STATED PROBLEM
Copy out all the data, word for word.

INFORMATION SHOWN

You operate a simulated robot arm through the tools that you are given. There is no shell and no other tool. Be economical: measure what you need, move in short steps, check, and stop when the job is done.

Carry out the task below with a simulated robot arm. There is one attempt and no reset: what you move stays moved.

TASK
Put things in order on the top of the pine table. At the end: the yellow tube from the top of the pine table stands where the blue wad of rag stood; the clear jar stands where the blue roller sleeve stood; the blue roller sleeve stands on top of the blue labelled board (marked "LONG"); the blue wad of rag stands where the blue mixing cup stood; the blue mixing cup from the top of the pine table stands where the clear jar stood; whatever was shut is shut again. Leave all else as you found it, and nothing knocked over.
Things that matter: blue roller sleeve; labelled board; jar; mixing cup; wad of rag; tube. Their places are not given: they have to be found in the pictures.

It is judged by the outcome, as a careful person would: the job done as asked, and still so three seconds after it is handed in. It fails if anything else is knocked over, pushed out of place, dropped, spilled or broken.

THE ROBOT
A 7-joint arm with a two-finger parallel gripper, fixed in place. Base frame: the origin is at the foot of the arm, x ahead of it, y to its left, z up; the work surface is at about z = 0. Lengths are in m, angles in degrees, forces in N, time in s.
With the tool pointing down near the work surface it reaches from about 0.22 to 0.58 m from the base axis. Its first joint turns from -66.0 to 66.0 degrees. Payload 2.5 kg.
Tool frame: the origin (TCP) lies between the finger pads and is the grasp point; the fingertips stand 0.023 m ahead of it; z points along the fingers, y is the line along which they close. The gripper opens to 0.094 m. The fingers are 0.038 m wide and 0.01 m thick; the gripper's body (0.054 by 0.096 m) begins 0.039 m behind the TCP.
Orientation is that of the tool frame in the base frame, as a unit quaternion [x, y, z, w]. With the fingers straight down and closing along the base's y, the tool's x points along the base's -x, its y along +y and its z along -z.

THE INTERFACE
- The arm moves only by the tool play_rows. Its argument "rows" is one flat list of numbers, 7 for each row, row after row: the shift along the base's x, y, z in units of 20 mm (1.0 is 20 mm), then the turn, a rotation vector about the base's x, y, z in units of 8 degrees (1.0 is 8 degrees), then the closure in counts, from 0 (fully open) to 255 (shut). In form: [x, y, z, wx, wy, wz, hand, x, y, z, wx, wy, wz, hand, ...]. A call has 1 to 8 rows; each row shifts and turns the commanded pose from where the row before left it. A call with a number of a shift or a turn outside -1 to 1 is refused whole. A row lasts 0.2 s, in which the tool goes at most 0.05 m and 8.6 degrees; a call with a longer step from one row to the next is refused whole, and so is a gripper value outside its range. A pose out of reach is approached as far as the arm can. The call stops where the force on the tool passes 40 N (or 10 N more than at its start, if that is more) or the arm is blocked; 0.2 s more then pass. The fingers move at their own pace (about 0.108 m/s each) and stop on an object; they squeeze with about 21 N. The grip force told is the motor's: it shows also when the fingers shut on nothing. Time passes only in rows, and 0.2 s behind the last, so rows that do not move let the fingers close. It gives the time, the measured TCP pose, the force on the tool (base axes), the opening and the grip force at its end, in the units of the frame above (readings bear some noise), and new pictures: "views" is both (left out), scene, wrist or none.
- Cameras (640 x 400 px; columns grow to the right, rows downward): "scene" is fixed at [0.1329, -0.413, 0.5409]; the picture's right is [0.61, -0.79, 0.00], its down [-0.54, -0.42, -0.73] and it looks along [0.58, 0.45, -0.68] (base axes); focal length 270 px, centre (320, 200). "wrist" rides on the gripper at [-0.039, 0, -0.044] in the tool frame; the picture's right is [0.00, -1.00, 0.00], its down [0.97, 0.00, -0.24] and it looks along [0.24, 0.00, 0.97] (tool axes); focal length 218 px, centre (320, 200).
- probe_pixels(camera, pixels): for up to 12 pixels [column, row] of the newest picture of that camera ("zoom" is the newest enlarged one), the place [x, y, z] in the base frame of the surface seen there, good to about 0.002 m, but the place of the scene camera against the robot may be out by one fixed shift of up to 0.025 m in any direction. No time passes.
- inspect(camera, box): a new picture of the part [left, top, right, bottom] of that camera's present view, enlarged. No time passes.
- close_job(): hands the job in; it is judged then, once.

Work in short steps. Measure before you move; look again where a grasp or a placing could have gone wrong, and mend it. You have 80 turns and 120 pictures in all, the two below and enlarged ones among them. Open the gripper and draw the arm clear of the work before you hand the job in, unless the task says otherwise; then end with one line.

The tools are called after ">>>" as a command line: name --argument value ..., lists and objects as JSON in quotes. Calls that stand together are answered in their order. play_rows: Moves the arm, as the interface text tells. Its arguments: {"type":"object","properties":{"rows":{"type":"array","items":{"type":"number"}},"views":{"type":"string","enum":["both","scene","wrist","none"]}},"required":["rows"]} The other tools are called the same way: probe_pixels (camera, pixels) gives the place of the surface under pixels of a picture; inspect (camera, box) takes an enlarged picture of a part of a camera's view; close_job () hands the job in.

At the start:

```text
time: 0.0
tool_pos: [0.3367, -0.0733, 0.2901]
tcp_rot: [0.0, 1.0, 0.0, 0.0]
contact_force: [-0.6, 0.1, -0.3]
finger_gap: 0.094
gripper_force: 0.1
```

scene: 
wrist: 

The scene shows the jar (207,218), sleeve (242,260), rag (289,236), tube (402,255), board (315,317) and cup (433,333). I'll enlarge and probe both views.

RESULT OF THIS EXERCISE
You operate a simulated robot arm through the tools that you are given. There is no shell and no other tool. Be economical: measure what you need, move in short steps, check, and stop when the job is done.

Carry out the task below with a simulated robot arm. There is one attempt and no reset: what you move stays moved.

TASK
Put things in order on the top of the pine table. At the end: the yellow tube from the top of the pine table stands where the blue wad of rag stood; the clear jar stands where the blue roller sleeve stood; the blue roller sleeve stands on top of the blue labelled board (marked "LONG"); the blue wad of rag stands where the blue mixing cup stood; the blue mixing cup from the top of the pine table stands where the clear jar stood; whatever was shut is shut again. Leave all else as you found it, and nothing knocked over.
Things that matter: blue roller sleeve; labelled board; jar; mixing cup; wad of rag; tube. Their places are not given: they have to be found in the pictures.

It is judged by the outcome, as a careful person would: the job done as asked, and still so three seconds after it is handed in. It fails if anything else is knocked over, pushed out of place, dropped, spilled or broken.

THE ROBOT
A 7-joint arm with a two-finger parallel gripper, fixed in place. Base frame: the origin is at the foot of the arm, x ahead of it, y to its left, z up; the work surface is at about z = 0. Lengths are in m, angles in degrees, forces in N, time in s.
With the tool pointing down near the work surface it reaches from about 0.22 to 0.58 m from the base axis. Its first joint turns from -66.0 to 66.0 degrees. Payload 2.5 kg.
Tool frame: the origin (TCP) lies between the finger pads and is the grasp point; the fingertips stand 0.023 m ahead of it; z points along the fingers, y is the line along which they close. The gripper opens to 0.094 m. The fingers are 0.038 m wide and 0.01 m thick; the gripper's body (0.054 by 0.096 m) begins 0.039 m behind the TCP.
Orientation is that of the tool frame in the base frame, as a unit quaternion [x, y, z, w]. With the fingers straight down and closing along the base's y, the tool's x points along the base's -x, its y along +y and its z along -z.

THE INTERFACE
- The arm moves only by the tool play_rows. Its argument "rows" is one flat list of numbers, 7 for each row, row after row: the shift along the base's x, y, z in units of 20 mm (1.0 is 20 mm), then the turn, a rotation vector about the base's x, y, z in units of 8 degrees (1.0 is 8 degrees), then the closure in counts, from 0 (fully open) to 255 (shut). In form: [x, y, z, wx, wy, wz, hand, x, y, z, wx, wy, wz, hand, ...]. A call has 1 to 8 rows; each row shifts and turns the commanded pose from where the row before left it. A call with a number of a shift or a turn outside -1 to 1 is refused whole. A row lasts 0.2 s, in which the tool goes at most 0.05 m and 8.6 degrees; a call with a longer step from one row to the next is refused whole, and so is a gripper value outside its range. A pose out of reach is approached as far as the arm can. The call stops where the force on the tool passes 40 N (or 10 N more than at its start, if that is more) or the arm is blocked; 0.2 s more then pass. The fingers move at their own pace (about 0.108 m/s each) and stop on an object; they squeeze with about 21 N. The grip force told is the motor's: it shows also when the fingers shut on nothing. Time passes only in rows, and 0.2 s behind the last, so rows that do not move let the fingers close. It gives the time, the measured TCP pose, the force on the tool (base axes), the opening and the grip force at its end, in the units of the frame above (readings bear some noise), and new pictures: "views" is both (left out), scene, wrist or none.
- Cameras (640 x 400 px; columns grow to the right, rows downward): "scene" is fixed at [0.1329, -0.413, 0.5409]; the picture's right is [0.61, -0.79, 0.00], its down [-0.54, -0.42, -0.73] and it looks along [0.58, 0.45, -0.68] (base axes); focal length 270 px, centre (320, 200). "wrist" rides on the gripper at [-0.039, 0, -0.044] in the tool frame; the picture's right is [0.00, -1.00, 0.00], its down [0.97, 0.00, -0.24] and it looks along [0.24, 0.00, 0.97] (tool axes); focal length 218 px, centre (320, 200).
- probe_pixels(camera, pixels): for up to 12 pixels [column, row] of the newest picture of that camera ("zoom" is the newest enlarged one), the place [x, y, z] in the base frame of the surface seen there, good to about 0.002 m, but the place of the scene camera against the robot may be out by one fixed shift of up to 0.025 m in any direction. No time passes.
- inspect(camera, box): a new picture of the part [left, top, right, bottom] of that camera's present view, enlarged. No time passes.
- close_job(): hands the job in; it is judged then, once.

Work in short steps. Measure before you move; look again where a grasp or a placing could have gone wrong, and mend it. You have 80 turns and 120 pictures in all, the two below and enlarged ones among them. Open the gripper and draw the arm clear of the work before you hand the job in, unless the task says otherwise; then end with one line.

The tools are called after ">>>" as a command line: name --argument value ..., lists and objects as JSON in quotes. Calls that stand together are answered in their order. play_rows: Moves the arm, as the interface text tells. Its arguments: {"type":"object","properties":{"rows":{"type":"array","items":{"type":"number"}},"views":{"type":"string","enum":["both","scene","wrist","none"]}},"required":["rows"]} The other tools are called the same way: probe_pixels (camera, pixels) gives the place of the surface under pixels of a picture; inspect (camera, box) takes an enlarged picture of a part of a camera's view; close_job () hands the job in.

At the start:

```text
time: 0.0
tool_pos: [0.3367, -0.0733, 0.2901]
tcp_rot: [0.0, 1.0, 0.0, 0.0]
contact_force: [-0.6, 0.1, -0.3]
finger_gap: 0.094
gripper_force: 0.1
```

scene: 
wrist: 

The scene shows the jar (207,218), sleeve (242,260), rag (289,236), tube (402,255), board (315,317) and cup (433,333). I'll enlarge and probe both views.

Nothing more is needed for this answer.